Given problem → Beginning at the first line of the data, print each line exactly, stopping after the line that contains "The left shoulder". Format them as a two-column Markdown table, Row for the number and Content for the line, without blank lines.

[start Data shown]

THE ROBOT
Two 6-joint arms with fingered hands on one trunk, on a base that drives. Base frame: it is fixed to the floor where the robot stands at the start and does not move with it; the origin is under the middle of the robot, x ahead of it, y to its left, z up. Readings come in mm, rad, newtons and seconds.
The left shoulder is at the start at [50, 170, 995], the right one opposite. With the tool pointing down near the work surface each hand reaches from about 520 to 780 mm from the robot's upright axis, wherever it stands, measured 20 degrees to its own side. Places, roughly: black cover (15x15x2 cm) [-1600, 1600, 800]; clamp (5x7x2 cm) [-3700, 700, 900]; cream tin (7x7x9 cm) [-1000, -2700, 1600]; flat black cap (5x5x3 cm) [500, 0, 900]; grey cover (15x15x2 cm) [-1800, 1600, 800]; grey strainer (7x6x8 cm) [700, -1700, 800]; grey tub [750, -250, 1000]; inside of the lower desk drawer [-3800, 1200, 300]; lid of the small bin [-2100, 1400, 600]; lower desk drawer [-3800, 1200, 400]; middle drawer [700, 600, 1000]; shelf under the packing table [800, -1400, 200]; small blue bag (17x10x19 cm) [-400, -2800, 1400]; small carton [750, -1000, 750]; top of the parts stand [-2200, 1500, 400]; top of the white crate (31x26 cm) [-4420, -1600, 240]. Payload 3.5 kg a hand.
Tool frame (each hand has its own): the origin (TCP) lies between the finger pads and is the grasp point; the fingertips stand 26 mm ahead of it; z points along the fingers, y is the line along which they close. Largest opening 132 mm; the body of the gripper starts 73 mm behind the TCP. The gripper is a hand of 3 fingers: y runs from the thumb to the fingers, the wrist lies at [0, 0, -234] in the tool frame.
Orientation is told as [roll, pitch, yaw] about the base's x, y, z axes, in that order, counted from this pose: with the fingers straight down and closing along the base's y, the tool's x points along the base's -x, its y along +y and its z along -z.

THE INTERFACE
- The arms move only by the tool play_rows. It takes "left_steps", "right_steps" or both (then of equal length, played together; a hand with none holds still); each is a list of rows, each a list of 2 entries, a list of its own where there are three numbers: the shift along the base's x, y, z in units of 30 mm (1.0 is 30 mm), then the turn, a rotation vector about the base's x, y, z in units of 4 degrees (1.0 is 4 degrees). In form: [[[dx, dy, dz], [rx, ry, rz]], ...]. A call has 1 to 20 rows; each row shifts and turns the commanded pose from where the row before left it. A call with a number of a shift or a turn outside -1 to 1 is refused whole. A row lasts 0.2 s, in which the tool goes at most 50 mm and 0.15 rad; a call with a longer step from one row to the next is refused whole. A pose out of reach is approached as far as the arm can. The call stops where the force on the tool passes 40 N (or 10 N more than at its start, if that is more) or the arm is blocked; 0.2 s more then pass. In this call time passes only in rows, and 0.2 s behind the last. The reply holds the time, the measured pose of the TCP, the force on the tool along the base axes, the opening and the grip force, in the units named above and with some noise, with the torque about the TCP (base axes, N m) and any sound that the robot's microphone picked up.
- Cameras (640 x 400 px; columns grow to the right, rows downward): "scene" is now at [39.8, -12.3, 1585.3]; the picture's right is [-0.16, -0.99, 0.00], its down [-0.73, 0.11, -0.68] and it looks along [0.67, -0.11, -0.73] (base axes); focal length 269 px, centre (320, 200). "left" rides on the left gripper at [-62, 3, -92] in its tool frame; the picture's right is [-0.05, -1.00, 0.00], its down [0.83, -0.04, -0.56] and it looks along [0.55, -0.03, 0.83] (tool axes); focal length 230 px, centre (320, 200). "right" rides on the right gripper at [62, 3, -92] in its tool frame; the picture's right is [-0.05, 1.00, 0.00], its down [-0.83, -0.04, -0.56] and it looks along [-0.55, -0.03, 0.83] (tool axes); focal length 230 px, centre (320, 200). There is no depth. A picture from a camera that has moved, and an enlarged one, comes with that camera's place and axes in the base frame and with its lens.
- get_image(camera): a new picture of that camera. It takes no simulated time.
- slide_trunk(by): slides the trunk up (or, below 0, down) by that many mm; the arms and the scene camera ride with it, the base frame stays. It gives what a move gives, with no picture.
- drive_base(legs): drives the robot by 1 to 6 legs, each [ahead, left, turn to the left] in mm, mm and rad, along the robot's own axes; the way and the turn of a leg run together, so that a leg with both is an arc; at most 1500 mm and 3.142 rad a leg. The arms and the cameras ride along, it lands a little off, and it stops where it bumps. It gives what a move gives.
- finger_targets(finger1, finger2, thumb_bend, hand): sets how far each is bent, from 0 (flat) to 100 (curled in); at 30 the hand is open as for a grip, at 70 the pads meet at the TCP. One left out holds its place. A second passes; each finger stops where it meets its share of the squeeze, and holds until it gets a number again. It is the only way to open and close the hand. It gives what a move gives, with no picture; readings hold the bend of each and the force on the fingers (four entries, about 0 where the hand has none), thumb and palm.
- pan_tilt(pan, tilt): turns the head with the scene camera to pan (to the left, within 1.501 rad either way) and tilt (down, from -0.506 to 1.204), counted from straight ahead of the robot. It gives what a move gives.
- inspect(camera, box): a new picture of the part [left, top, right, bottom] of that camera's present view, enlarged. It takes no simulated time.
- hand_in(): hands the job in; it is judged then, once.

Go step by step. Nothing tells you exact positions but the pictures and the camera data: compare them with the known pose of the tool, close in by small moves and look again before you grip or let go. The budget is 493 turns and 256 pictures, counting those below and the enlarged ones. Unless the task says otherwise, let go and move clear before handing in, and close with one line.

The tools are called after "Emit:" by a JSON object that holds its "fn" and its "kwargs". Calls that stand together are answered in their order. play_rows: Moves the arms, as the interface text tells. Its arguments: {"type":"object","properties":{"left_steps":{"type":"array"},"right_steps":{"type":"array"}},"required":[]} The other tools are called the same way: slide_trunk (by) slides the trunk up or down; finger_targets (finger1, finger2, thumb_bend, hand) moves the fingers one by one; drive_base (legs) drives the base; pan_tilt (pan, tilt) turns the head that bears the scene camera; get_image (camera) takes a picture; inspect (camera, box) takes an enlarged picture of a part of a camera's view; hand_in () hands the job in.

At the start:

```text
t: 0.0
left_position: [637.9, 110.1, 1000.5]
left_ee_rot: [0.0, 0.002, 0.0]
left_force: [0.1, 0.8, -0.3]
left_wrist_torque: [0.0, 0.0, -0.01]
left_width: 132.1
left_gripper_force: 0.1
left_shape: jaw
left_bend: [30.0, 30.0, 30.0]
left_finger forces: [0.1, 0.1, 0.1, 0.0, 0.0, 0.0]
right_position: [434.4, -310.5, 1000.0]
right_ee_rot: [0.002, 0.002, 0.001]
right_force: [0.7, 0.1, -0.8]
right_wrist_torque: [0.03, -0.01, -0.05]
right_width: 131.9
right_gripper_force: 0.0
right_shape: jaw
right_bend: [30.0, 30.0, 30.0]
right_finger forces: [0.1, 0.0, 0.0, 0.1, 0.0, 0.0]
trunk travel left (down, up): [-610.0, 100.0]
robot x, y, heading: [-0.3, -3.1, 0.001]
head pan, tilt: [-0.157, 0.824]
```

[end Data shown]

Task output →
| Row | Content |
|---|---|
| 1 | THE ROBOT |
| 2 | Two 6-joint arms with fingered hands on one trunk, on a base that drives. Base frame: it is fixed to the floor where the robot stands at the start and does not move with it; the origin is under the middle of the robot, x ahead of it, y to its left, z up. Readings come in mm, rad, newtons and seconds. |
| 3 | The left shoulder is at the start at [50, 170, 995], the right one opposite. With the tool pointing down near the work surface each hand reaches from about 520 to 780 mm from the robot's upright axis, wherever it stands, measured 20 degrees to its own side. Places, roughly: black cover (15x15x2 cm) [-1600, 1600, 800]; clamp (5x7x2 cm) [-3700, 700, 900]; cream tin (7x7x9 cm) [-1000, -2700, 1600]; flat black cap (5x5x3 cm) [500, 0, 900]; grey cover (15x15x2 cm) [-1800, 1600, 800]; grey strainer (7x6x8 cm) [700, -1700, 800]; grey tub [750, -250, 1000]; inside of the lower desk drawer [-3800, 1200, 300]; lid of the small bin [-2100, 1400, 600]; lower desk drawer [-3800, 1200, 400]; middle drawer [700, 600, 1000]; shelf under the packing table [800, -1400, 200]; small blue bag (17x10x19 cm) [-400, -2800, 1400]; small carton [750, -1000, 750]; top of the parts stand [-2200, 1500, 400]; top of the white crate (31x26 cm) [-4420, -1600, 240]. Payload 3.5 kg a hand. |